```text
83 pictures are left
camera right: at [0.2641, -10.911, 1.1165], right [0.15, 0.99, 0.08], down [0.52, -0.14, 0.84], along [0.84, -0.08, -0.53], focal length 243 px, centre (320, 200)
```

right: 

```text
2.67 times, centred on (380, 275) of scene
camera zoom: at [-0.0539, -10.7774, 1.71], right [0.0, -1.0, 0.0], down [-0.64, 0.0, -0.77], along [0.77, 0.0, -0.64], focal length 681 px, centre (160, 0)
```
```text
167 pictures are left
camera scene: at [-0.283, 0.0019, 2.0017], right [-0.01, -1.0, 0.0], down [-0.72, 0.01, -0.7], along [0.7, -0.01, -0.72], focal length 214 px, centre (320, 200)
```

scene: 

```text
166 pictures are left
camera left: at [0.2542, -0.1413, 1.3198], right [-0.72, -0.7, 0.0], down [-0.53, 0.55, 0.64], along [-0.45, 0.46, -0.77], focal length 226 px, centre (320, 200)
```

* PASSAGE SHOWN:

Hour 48–96: File, Disclose, and Manage the Fallout

  • Meet the deadline: file the 8-K on time. By the fourth business day’s due date, ensure the Form 8-K is filed with the SEC’s EDGAR system, containing all required information about the incident[1][2]. Remember, the countdown was based on when you made the materiality determination, not when the incident happened. For example, if an incident was discovered on January 1 and you deemed it material on January 5, the four business day window starts January 5. Don’t miss this deadline – late filing can expose the company to SEC enforcement or shareholder lawsuits. If you are racing the clock, it is better to file an incomplete report on time than a perfect report late. The SEC allows that if certain details are not yet available, you can say so in the 8-K and then file an amendment later once those details are determined[12]. Regulators expect that you amend promptly (within four business days) when new material info comes to light[12]. The key is to demonstrate that you disclosed everything material that was known by the deadline, and you didn’t sit on anything important.

* EXERCISE DESCRIPTION:
Write the next part of the passage shown, the one that starts with "Hour 48–96: File, Disclose, and".

* OUTPUT:
  • Control the narrative with stakeholders: Once the 8-K is public, you enter the phase of damage control and follow-up. Leverage your secure data room to continue managing communications in a controlled way. For instance, if you had bidders or partners in the loop via the VDR Q&A, post a copy of the filed 8-K in a dedicated folder or send it through the Q&A to those parties immediately so they have the official info. Host any further Q&A about the incident through that same channel – this keeps a single source of truth and an audit trail of who asked what and what was answered, which is invaluable if there are later disputes. It’s far better to answer a lender’s detailed question inside a logged Q&A module than over an email or phone call that leaves no record. Internally, coordinate with your investor relations team to address any investor or analyst inquiries with the consistent facts from the 8-K. If a public press release or customer notification is being issued around the same time, ensure those messages don’t contradict the 8-K (they should echo its content, just tailored in tone).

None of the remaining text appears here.